Edgy Stuff: September 2015 Recommendations

The Edge Effects editorial board brings you a handful of recommendations based on the most interesting stuff that’s come across our desks, screens, and speakers over the last month (or so). From books and articles, to podcasts, music, and film, we’ll keep you on the edge.

Rachel Boothby

This month I recommend The Infrastructure Toolbox, a mélange of anthropological explorations on various infrastructures, here conceived of as both analytic devices and material forms. The pieces in this edited volume of Cultural Anthropology are thought-provoking and I imagine quite useful for scholars throughout the environmental humanities.

Daniel Grant

http://explore.org/live-cams/player/brown-bear-salmon-cam-brooks-falls

Brown bears fishing at Brooks Falls in Katmai National Park, Alaska, from the explore.org webcam.

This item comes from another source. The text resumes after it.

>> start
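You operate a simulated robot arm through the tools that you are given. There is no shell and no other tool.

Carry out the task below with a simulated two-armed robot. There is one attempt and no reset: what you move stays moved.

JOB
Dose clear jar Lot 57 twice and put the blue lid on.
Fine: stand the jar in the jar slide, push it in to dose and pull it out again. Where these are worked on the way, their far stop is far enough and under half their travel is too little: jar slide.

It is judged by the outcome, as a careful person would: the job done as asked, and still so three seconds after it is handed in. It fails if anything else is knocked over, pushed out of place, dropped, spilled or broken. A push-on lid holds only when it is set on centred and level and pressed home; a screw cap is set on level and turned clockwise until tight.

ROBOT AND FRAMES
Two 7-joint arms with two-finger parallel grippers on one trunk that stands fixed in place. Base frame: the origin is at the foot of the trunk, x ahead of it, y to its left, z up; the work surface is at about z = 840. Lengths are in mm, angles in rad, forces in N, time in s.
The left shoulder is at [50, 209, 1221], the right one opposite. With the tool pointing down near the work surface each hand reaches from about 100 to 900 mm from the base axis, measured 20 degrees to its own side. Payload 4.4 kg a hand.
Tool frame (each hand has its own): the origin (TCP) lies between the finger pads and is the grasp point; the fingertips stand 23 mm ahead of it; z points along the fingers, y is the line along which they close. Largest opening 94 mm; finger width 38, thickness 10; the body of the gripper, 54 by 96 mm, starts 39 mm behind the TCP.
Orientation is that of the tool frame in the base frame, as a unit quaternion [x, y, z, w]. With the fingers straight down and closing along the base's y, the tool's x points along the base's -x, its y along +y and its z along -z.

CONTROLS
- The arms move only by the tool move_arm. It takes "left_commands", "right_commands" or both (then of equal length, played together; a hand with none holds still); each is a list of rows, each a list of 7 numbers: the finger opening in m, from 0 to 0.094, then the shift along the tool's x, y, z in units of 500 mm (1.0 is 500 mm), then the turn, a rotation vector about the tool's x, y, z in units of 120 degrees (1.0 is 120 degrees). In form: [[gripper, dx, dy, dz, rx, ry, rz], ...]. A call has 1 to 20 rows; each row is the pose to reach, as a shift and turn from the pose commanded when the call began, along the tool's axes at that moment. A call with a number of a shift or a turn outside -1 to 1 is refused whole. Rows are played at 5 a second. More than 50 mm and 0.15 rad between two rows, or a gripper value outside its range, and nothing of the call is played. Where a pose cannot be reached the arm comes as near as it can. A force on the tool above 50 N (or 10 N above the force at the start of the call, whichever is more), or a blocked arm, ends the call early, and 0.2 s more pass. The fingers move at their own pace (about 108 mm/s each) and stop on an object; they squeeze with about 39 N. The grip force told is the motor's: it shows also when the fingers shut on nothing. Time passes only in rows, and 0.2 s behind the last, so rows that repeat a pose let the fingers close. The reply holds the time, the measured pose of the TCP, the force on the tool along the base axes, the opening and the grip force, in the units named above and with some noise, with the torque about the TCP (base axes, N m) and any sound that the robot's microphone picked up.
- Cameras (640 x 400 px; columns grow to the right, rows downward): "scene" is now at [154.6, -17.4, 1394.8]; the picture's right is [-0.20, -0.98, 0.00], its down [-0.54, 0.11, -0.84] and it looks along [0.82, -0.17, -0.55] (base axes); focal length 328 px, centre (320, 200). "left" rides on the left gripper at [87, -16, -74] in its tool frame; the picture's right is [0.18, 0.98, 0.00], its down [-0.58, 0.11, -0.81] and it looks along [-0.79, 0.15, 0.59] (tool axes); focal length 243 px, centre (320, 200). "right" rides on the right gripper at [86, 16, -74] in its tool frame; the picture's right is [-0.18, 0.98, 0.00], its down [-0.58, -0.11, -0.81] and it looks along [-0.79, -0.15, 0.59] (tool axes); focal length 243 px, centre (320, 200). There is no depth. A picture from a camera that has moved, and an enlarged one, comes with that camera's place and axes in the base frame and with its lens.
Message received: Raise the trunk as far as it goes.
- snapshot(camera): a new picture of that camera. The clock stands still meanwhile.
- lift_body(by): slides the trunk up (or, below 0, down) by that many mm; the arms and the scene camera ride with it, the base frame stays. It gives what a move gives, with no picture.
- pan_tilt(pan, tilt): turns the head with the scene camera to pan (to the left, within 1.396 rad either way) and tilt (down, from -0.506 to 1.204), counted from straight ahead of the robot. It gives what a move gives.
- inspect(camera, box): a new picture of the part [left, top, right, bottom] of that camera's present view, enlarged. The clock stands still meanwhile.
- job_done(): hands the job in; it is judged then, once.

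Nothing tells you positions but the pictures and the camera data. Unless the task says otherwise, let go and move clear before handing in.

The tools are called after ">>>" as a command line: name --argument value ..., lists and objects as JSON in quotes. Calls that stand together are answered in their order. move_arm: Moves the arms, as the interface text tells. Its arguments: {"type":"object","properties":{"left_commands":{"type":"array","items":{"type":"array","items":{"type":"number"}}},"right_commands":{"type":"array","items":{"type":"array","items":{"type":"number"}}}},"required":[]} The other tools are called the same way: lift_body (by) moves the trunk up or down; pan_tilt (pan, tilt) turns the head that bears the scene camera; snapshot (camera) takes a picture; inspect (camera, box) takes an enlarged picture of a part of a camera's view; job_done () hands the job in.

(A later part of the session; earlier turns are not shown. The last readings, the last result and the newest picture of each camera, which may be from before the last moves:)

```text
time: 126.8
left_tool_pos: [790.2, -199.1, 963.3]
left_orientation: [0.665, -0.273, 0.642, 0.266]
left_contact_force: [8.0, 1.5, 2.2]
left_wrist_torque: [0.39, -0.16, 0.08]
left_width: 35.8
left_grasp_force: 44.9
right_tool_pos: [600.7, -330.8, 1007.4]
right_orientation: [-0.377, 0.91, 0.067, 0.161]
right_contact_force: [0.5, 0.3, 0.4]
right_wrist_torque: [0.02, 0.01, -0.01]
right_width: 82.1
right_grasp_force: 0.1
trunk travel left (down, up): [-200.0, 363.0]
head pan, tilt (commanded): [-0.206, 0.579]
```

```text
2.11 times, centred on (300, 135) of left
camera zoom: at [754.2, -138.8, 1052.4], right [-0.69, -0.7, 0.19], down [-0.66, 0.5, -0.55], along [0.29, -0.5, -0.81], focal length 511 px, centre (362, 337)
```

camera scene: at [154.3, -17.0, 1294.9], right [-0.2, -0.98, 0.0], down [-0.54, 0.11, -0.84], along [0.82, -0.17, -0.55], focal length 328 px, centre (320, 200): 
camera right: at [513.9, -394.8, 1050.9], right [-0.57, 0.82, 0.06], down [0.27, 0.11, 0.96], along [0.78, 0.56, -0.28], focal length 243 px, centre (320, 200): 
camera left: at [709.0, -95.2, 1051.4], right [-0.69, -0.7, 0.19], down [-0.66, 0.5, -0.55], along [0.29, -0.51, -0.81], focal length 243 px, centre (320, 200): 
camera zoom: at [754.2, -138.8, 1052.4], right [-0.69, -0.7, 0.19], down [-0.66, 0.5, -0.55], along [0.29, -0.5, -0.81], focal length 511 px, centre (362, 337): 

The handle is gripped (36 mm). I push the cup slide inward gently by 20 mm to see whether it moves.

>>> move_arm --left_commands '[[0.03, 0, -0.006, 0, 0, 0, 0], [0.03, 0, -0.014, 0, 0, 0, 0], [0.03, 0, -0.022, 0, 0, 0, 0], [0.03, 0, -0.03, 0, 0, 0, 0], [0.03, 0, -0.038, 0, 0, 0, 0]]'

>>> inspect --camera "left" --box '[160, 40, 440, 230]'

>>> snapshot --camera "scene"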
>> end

If a picture is worth a thousand words, then this live webcam of brown bears fishing for sockeye salmon under Brooks Falls in Katmai National Park, Alaska, is worth at least a few more. The salmon run generally lasts from mid-spring until mid-fall. If you’re interested in learning more, the National Park Service website has a list of frequently asked questions about the “bearcam.”

Spring Greeney

Agata Nowicka illustration

Agata Nowicka, 2010

Preparing for my first-ever experience co-teaching portraiture through the Oakhill Prison Humanities Project, I’ve been mentally collecting artists whose work exemplifies creativity as daily practice, nothing fussy about it. At the top of that list, for those with a visual bent: Warsaw-based graphic designer Agata Nowicka’s enigmatic illustrations (see above); Seth S. Clark’s multimedia renderings of decaying Pittsburgh houses; and Eleonor Anderson’s  “Subway Sketches” that precede her recent turn to clay. These artists remind me, as do the participants in my Oakhill class: just put pen to paper. Just go for it.

Nathan Jandl

What does it mean to have a conversation in 2015? Do we assume any longer that “conversation” means verbal and face-to-face? If not, is the digital connectivity that characterizes so much of everyday life eroding the benefits of conversation—that is, empathy, intimacy, and even a sense of place? These questions have received  a lot of attention in recent years, but their implications remain no less fascinating. MIT professor Sherry Turkle has just published an eloquent and urgent essay about the decline in conversation and about why we need, as a society, to intervene in our own behaviors. Even “keep[ing] our phones in the landscape” of our interactions, Turkle argues—on the table, for instance—”disconnects us” from other people and from the places we’re inhabiting. (For a counter-argument, take a look at cognitive scientist Stefana Broadbent’s TED Talk from 2009, in which she argues for the ability of technology to furnish a more powerful sense of intimacy).

Eric Nost

gs_bigVikram Chandra’s Geek Sublime: The Beauty of Code and the Code of Beauty was at the top of many “best books of 2014” lists and I’ve just finally  gotten to it. Simply put, Geek Sublime is a dazzling meditation on language—especially its capacity to change our sense of being in the world. Chandra weaves together his experience shuttling between India and the West, interpretations of classical Indian literature and mythology, and commentary on today’s tech culture. In the midst of a struggle to program an interactive map, I can’t help but think of his comparison of the programmer’s search for effective, trim, and ultimately beautiful code with how the best prose and poetry can shake the soul.

Rebecca Summer

Screen shot from www.thetruesize.com

Screen shot from www.thetruesize.com

Four years into my graduate work in Geography, I have become a person who loves debating the merits of maps. (See, maps aren’t what we study, but then again, they are). We know that maps distort reality, and that those distortions have lasting impacts on how we understand the world. This interactive map of true area may show you just how far off your understanding is. Play around with moving countries across the globe and watch how their relative size changes with the map’s projection. It just might change your world!

Kaitlin Stack Whitney

One of my favorite scholars engaging with environmental themes in bold new ways is Dr. Elizabeth R. Johnson, who is in the Department of Geography of the University of Exeter and a former Mellon postdoctoral scholar at UW-Madison. This month she has an essay in The New Inquiry, “Lying Like Cuttlefish.” Her excellent piece explores embodiment, eco-modernism, and yes, marine organisms. I can’t wait to see what she writes next.